John's a guy, and guys like beer. I emitted selflessness in making sure there was a TV on the premises to boot, but I'd make certain we were sitting outside, so we couldn't see it.
Never underestimate a woman's thought process. Heavenly thunder, it rained, so we nixed the outdoor sports bar theme, darn it.


We decided on the Broad Ripple Brew Pub, and I like it there; they play good music. The waiter took our order and I heard myself internally coaching, "Beer, order a beer," but what released was, "John, here's the thing about me: It's a brew pub and I'm ordering wine."

He looked at the waiter, saying, "I don't know her, have never seen her before in my life." Except for a bad full-time job, recently exiting a relationship and living in the Castleton area, John seemed to lead a charmed life.

I instantly took an older sibling stance, cursing anyone who might attempt breaking his heart or cutting him off in heavy traffic. I was almost comfortable enough to push back an AWOL strand of hair from his forehead with my own spit.

That might have been the wine talking.

John is wildly confident, witty and bright; troubles probably roll off his laptop. He could make dead houseplants return to life, could make a dried-up Bic pen work again. We sat and shared life stories long enough for me to eat twice the amount he did, and drink two parts wine and two parts water.
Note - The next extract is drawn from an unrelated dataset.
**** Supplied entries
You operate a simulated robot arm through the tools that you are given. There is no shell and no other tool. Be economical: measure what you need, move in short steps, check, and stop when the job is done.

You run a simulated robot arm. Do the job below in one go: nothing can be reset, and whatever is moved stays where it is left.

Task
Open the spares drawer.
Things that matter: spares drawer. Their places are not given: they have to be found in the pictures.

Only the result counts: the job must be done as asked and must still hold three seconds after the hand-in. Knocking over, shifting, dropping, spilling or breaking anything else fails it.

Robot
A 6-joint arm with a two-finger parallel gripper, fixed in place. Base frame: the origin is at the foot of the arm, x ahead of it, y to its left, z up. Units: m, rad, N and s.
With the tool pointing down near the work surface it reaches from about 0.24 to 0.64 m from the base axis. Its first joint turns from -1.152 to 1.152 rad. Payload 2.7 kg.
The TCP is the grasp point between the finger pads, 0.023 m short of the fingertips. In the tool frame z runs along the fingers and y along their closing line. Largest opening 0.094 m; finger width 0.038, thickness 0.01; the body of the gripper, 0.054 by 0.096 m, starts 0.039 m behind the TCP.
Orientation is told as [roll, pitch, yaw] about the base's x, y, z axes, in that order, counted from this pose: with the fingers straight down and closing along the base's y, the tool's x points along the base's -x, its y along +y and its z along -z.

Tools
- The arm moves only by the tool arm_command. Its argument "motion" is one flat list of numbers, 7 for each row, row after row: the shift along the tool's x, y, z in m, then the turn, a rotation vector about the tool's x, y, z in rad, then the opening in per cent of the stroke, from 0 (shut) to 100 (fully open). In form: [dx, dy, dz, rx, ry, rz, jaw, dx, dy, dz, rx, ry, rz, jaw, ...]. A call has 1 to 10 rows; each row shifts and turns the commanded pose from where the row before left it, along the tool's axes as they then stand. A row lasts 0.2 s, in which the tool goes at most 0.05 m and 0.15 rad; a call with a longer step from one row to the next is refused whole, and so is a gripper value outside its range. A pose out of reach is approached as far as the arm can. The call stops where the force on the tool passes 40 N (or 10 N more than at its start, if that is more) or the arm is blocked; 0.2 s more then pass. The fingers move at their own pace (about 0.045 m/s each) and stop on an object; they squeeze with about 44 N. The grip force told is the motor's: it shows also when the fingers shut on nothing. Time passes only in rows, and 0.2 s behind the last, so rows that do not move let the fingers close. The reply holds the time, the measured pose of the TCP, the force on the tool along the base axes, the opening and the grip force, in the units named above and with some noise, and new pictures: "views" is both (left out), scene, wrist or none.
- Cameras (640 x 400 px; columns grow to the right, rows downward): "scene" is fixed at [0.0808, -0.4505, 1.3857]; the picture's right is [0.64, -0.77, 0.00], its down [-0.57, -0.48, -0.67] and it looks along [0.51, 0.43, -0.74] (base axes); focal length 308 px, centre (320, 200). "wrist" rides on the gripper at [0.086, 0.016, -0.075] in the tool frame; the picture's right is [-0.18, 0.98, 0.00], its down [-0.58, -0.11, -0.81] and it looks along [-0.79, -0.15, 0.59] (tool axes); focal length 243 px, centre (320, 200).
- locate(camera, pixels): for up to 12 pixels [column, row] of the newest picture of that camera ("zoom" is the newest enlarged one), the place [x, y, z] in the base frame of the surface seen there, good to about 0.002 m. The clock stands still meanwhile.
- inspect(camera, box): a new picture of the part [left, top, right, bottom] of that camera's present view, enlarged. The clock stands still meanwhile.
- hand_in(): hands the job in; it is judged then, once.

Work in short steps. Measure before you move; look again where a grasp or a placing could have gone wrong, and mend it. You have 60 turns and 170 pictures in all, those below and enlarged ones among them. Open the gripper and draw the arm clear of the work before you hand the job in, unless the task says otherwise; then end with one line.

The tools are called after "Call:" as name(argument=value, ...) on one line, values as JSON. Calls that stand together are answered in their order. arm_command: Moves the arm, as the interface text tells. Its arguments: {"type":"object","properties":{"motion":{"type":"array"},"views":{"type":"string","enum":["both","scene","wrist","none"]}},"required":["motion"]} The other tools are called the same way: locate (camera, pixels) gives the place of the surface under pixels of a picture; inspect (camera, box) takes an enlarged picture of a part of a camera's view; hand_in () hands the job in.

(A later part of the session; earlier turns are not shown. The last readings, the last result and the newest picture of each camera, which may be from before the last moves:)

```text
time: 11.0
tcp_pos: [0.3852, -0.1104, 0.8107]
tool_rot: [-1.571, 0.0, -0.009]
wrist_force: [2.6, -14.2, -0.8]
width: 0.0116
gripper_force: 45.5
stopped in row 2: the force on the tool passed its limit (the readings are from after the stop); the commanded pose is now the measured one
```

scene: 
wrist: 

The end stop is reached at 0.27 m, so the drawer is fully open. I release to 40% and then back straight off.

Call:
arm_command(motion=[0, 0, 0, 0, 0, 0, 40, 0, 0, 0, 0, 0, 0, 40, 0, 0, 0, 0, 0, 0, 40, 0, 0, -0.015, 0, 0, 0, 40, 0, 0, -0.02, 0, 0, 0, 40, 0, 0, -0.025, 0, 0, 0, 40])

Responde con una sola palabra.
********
My bladder was summoning me to the facilities, but seeing the magician nearing our table, John and I (both out of cash to tip him) jumped from our seats and ventured the Monon Trail.

Briefly.

By the first bridge I said, "Well, it's been lovely, but I really have to go to the bathroom."
Such tact and delivery! A great first impression! With kind words between fellow columnists, we parted.